──────── Text passage
水耕栽培を始めよう! (ミニトマト編)

インテリア感覚で栽培ができる「水耕栽培」が最近、流行っています。その中でも「ミニトマト」は初心者向けで、比較的チャレンジしやすい植物かと思います。そんな理由から挑戦してみました。

「水耕栽培」とは? 

<ミニトマト(水耕栽培)>

今回、最初に試したのは、ペットボトルでの栽培を前提にした、キットです。「植物は、光と水と空気で育つ」を合言葉に謳っていて、正直、眉唾かもしれないと思いました。ちなみに、写真は、その解説書どおりのセッティングをして、約1か月後のものです。

写真は、ペットボトルの蓋に当たる部分、僅かに「アップサンド」という土(砂)がありますが、発芽し、発根したら、土は一切使わず、その大部分は水(正確にはハイポネックスの養液)で育てます。つまり、「水耕栽培」とは、土の代わりに水で育てる栽培方法のことを指しています。

水耕栽培の特徴は、土を持ち込まないので、室内でも手軽に育てられることが最大の特徴でしょうか? それ以外には、野菜やくだもの類は水耕で育てた方が苦みが少なく、あるいは、甘味が多くなるともいわれています(証明はされていない? )。いちごやトマトは確かに、農家で水耕をやっている所もあったように思います。

水耕栽培での育て方

<ミニトマト(ペットボトル型:発芽)>

さっそく、育て方をご紹介します。

<種まき>
このペットボトル型の場合、キャップのへこみの部分に数粒のトマトの種を入れて、砂で、覆土します。水、数滴をかけ、湿らせておくと、1-2週間で、芽が出てきます。写真は、記録によると、7/19に種まき、 25日に発芽したとあるので、まさに解説書の通りでした。
<水やり(肥料)>
ペットボトルの水は、週に一度入れ替えます。本葉がでてきた時点で、肥料(ハイポネックス)も溶かして入れます。実は、これが水耕栽培の大きなポイントの一つです。ハイポネックスなら、何でもよいという訳ではなく、6.5-6-19(チッソーリンサンーカリ)という配合のものを1000倍の水に薄めて使います。

ガーデニングミニ知識(栄養分の基本)

ハイポネックスなどは、用途に合わせ、配合している栄養分の比率が変わっています。それらは、大きく3つに分かれ、目的も分かれていると言われています。
────────────────
──────── Raw data
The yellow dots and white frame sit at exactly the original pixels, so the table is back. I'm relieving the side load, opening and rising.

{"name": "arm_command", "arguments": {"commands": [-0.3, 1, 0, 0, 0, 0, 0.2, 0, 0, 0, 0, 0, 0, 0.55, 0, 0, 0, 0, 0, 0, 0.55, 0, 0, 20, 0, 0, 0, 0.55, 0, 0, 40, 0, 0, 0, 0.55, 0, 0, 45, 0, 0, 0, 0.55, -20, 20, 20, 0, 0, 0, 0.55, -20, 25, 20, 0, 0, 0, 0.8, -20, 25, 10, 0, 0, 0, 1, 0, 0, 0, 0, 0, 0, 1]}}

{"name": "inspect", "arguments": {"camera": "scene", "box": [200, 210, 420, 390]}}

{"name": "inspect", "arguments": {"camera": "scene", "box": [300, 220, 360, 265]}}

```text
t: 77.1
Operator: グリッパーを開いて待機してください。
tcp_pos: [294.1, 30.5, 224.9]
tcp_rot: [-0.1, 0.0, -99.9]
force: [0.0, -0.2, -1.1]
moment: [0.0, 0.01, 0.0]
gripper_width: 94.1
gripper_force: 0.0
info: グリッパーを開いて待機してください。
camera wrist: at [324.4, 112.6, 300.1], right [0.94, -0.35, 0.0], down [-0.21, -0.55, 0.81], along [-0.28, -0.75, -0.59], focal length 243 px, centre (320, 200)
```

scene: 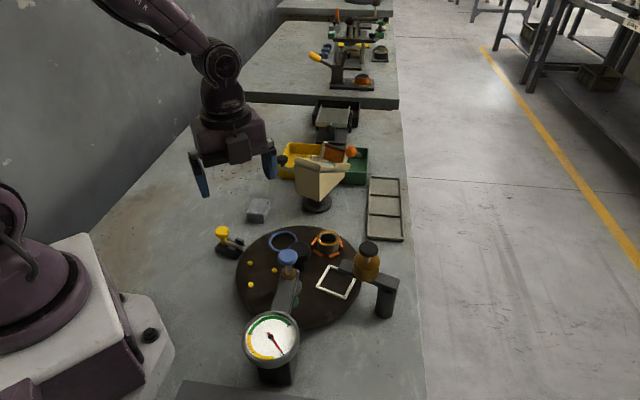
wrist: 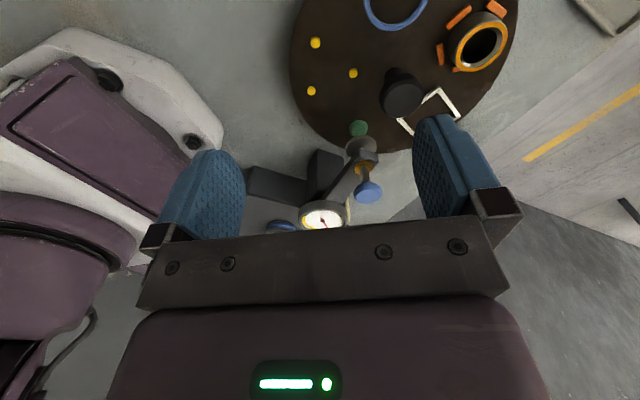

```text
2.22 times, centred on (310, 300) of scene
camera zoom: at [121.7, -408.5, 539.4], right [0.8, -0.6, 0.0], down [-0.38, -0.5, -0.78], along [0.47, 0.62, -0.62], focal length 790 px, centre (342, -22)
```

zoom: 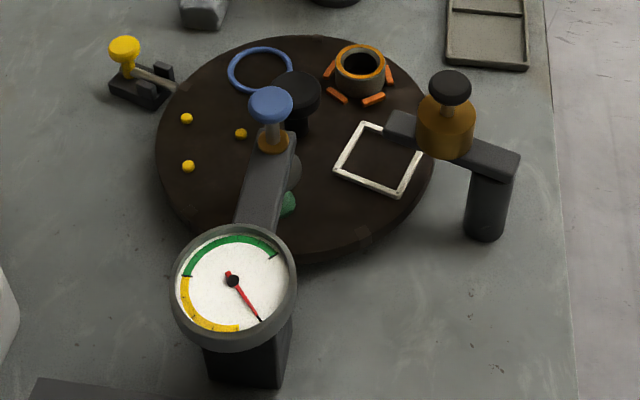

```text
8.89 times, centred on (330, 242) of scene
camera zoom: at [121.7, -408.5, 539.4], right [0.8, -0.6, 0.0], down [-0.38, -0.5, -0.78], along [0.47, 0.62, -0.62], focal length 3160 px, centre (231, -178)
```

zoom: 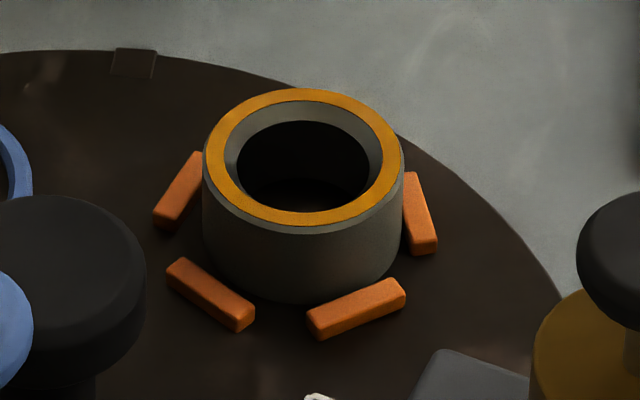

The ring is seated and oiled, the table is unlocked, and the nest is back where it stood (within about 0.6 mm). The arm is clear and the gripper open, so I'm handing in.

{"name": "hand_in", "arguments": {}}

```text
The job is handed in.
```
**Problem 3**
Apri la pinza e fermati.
────────────────
**Problem 1**
What does the text passage say from "今回、最初に試したのは、ペッ" through "さっそく、育て方をご紹介します。"? Give the exact wording.
**Problem 2**
Continue the text passage that opens with "水耕栽培を始めよう! (ミニトマト編)".

**Right answer 1**
今回、最初に試したのは、ペットボトルでの栽培を前提にした、キットです。「植物は、光と水と空気で育つ」を合言葉に謳っていて、正直、眉唾かもしれないと思いました。ちなみに、写真は、その解説書どおりのセッティングをして、約1か月後のものです。

写真は、ペットボトルの蓋に当たる部分、僅かに「アップサンド」という土(砂)がありますが、発芽し、発根したら、土は一切使わず、その大部分は水(正確にはハイポネックスの養液)で育てます。つまり、「水耕栽培」とは、土の代わりに水で育てる栽培方法のことを指しています。

水耕栽培の特徴は、土を持ち込まないので、室内でも手軽に育てられることが最大の特徴でしょうか? それ以外には、野菜やくだもの類は水耕で育てた方が苦みが少なく、あるいは、甘味が多くなるともいわれています(証明はされていない? )。いちごやトマトは確かに、農家で水耕をやっている所もあったように思います。

水耕栽培での育て方

<ミニトマト(ペットボトル型:発芽)>

さっそく、育て方をご紹介します。

**Right answer 2**
1.チッソ…...葉や茎の成長を促進する
2.リンサン...花や実の成長を促進する
3.カリ….......根を丈夫にする

特に「水耕栽培」では、水に根を浸し切った状態にするので、根腐れを防ぐのが最大のポイントとなります。なので、「カリ」の含有率が多い、6.5-6-19(チッソーリンサンーカリ)を使うという訳です。たとえば、同じ「ミニトマト」でも、普通に土で育てるなら、「リンサン」の配合が多いものを使うのがセオリーになると思います。

<ミニトマト(最盛期)>

<収穫>
最初に実をつけ、収穫できたのは12/24日でした。温かい室内で育てたにも関わらず、何と、5か月掛かりました。このキットには約3か月半で、収穫できるとはあるので、途中、栽培しつつも、半ば、諦めていました。

ところが、最盛期には、こんなに実りました。この写真は、なんと、4/14なので、種まきから約9か月後です。その時、付けていた実の数だけで、ざっと20個はあるでしょう。トータルでは、その倍、40個位、頂けたと思います。

とても美味しかったです。気のせいかもしれませんが、水耕栽培だからか、それとも、新鮮だからなのか、酸味も甘味も買ってきたものより、強かったように思われます。まさに「ガーデニング」の醍醐味です。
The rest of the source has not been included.